## Request
Each line of the material must be returned exactly.

-------------------------

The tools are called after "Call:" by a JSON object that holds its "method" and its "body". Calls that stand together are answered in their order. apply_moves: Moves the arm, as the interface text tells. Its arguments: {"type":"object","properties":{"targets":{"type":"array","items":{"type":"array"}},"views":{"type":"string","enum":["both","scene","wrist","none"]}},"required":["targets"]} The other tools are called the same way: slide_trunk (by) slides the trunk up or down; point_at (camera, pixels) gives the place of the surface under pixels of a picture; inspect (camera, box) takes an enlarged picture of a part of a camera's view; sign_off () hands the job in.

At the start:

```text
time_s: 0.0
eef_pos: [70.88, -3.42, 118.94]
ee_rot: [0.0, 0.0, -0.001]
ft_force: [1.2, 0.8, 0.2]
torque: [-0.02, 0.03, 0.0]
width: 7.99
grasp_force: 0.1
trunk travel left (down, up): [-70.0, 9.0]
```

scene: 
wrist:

-------------------------

## The reply
The tools are called after "Call:" by a JSON object that holds its "method" and its "body". Calls that stand together are answered in their order. apply_moves: Moves the arm, as the interface text tells. Its arguments: {"type":"object","properties":{"targets":{"type":"array","items":{"type":"array"}},"views":{"type":"string","enum":["both","scene","wrist","none"]}},"required":["targets"]} The other tools are called the same way: slide_trunk (by) slides the trunk up or down; point_at (camera, pixels) gives the place of the surface under pixels of a picture; inspect (camera, box) takes an enlarged picture of a part of a camera's view; sign_off () hands the job in.

At the start:

```text
time_s: 0.0
eef_pos: [70.88, -3.42, 118.94]
ee_rot: [0.0, 0.0, -0.001]
ft_force: [1.2, 0.8, 0.2]
torque: [-0.02, 0.03, 0.0]
width: 7.99
grasp_force: 0.1
trunk travel left (down, up): [-70.0, 9.0]
```

scene: 
wrist:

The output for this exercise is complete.